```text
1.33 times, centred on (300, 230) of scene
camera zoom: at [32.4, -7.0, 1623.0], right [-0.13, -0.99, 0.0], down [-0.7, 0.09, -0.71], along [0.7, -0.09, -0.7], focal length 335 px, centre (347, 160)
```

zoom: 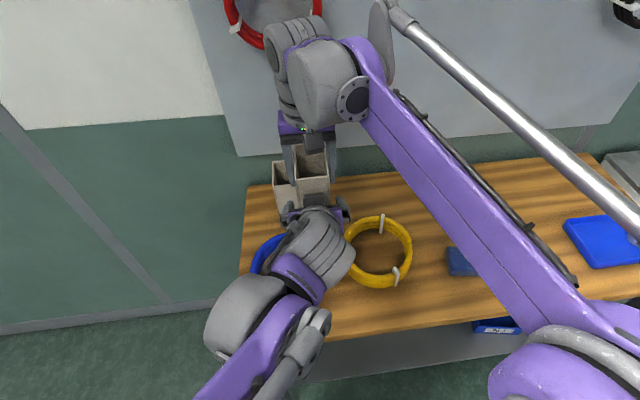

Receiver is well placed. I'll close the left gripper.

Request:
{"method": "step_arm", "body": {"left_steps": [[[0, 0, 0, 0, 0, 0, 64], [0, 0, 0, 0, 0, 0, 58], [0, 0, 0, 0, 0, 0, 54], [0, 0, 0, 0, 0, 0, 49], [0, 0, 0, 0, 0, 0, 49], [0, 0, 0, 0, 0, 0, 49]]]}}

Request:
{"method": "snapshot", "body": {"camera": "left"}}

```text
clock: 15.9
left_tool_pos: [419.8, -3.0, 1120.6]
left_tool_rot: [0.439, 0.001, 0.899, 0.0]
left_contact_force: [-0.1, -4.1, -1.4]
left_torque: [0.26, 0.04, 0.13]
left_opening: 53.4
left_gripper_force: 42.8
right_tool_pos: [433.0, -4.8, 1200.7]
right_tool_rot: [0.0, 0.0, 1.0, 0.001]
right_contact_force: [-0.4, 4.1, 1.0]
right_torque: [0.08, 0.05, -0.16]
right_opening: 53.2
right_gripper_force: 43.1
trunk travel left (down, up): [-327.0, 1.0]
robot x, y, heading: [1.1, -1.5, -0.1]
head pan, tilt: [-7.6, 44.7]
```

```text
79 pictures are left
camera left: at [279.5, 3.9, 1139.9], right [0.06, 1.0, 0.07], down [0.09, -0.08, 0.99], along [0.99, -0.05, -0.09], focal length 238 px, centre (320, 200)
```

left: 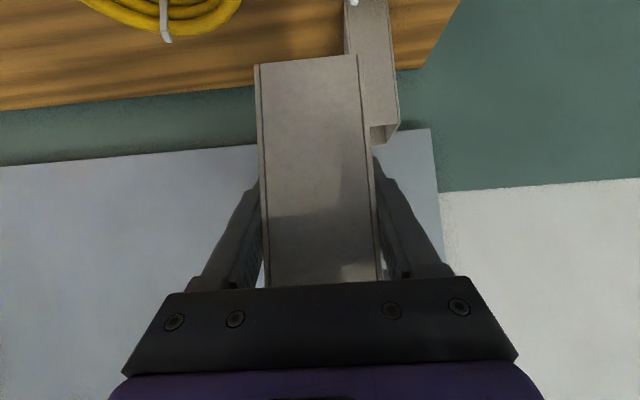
====
*Required task*: Reproduce the full material exactly, excluding the pictures.

*Solution to this exercise*:
```text
1.33 times, centred on (300, 230) of scene
camera zoom: at [32.4, -7.0, 1623.0], right [-0.13, -0.99, 0.0], down [-0.7, 0.09, -0.71], along [0.7, -0.09, -0.7], focal length 335 px, centre (347, 160)
```

zoom: 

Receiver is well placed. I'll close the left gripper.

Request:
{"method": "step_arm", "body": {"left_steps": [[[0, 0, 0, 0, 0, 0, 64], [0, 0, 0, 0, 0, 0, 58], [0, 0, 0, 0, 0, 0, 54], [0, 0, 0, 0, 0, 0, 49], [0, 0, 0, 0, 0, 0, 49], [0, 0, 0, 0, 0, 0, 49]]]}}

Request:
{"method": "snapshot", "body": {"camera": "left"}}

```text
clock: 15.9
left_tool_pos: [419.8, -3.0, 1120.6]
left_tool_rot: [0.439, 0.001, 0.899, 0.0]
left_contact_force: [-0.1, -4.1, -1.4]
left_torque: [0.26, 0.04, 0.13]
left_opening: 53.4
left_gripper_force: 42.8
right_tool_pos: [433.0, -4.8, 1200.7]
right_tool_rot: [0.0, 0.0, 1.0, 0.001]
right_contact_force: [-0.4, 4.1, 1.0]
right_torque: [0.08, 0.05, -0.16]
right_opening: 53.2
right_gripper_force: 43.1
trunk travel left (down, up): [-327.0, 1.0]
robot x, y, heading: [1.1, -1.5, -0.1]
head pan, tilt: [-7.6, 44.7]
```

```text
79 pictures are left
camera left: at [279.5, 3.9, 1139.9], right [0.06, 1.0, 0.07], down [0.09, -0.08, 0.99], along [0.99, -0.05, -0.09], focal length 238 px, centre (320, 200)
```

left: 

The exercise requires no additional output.